* START Dataset section *
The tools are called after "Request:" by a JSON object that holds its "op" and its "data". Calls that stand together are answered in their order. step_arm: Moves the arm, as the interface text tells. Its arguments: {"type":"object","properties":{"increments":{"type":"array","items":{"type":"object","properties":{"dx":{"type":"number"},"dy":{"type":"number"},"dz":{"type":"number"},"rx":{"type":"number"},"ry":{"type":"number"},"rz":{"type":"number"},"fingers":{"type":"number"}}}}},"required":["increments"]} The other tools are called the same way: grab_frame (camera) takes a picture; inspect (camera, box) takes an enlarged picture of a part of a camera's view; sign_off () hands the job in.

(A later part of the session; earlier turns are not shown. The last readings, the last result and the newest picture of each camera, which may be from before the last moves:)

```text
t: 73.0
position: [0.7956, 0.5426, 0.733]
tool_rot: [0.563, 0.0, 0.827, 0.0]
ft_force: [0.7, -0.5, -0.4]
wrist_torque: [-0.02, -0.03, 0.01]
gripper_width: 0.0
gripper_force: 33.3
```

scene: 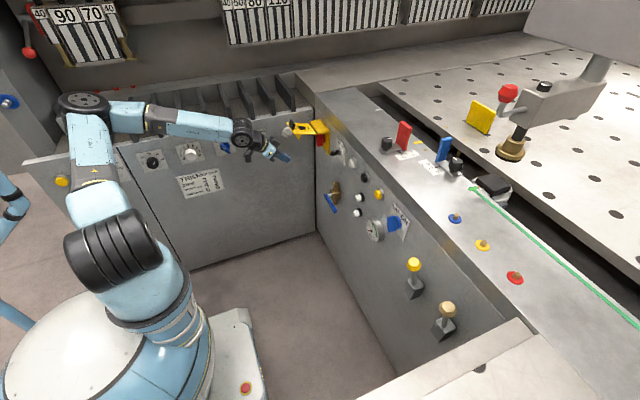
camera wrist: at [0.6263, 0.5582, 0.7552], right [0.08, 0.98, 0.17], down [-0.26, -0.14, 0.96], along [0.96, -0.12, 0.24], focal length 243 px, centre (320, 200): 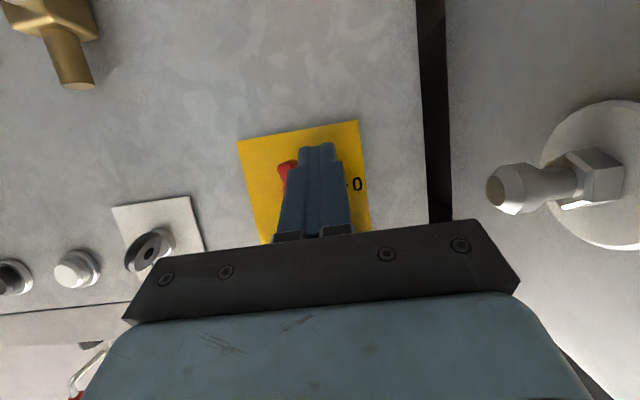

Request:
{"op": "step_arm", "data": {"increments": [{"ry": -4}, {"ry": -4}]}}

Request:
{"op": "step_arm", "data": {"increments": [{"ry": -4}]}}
* END Dataset section *
■ The exercise
Skip the images and write out the rest of the listing exactly.

■ Exercise response
The tools are called after "Request:" by a JSON object that holds its "op" and its "data". Calls that stand together are answered in their order. step_arm: Moves the arm, as the interface text tells. Its arguments: {"type":"object","properties":{"increments":{"type":"array","items":{"type":"object","properties":{"dx":{"type":"number"},"dy":{"type":"number"},"dz":{"type":"number"},"rx":{"type":"number"},"ry":{"type":"number"},"rz":{"type":"number"},"fingers":{"type":"number"}}}}},"required":["increments"]} The other tools are called the same way: grab_frame (camera) takes a picture; inspect (camera, box) takes an enlarged picture of a part of a camera's view; sign_off () hands the job in.

(A later part of the session; earlier turns are not shown. The last readings, the last result and the newest picture of each camera, which may be from before the last moves:)

```text
t: 73.0
position: [0.7956, 0.5426, 0.733]
tool_rot: [0.563, 0.0, 0.827, 0.0]
ft_force: [0.7, -0.5, -0.4]
wrist_torque: [-0.02, -0.03, 0.01]
gripper_width: 0.0
gripper_force: 33.3
```

scene: 
camera wrist: at [0.6263, 0.5582, 0.7552], right [0.08, 0.98, 0.17], down [-0.26, -0.14, 0.96], along [0.96, -0.12, 0.24], focal length 243 px, centre (320, 200): 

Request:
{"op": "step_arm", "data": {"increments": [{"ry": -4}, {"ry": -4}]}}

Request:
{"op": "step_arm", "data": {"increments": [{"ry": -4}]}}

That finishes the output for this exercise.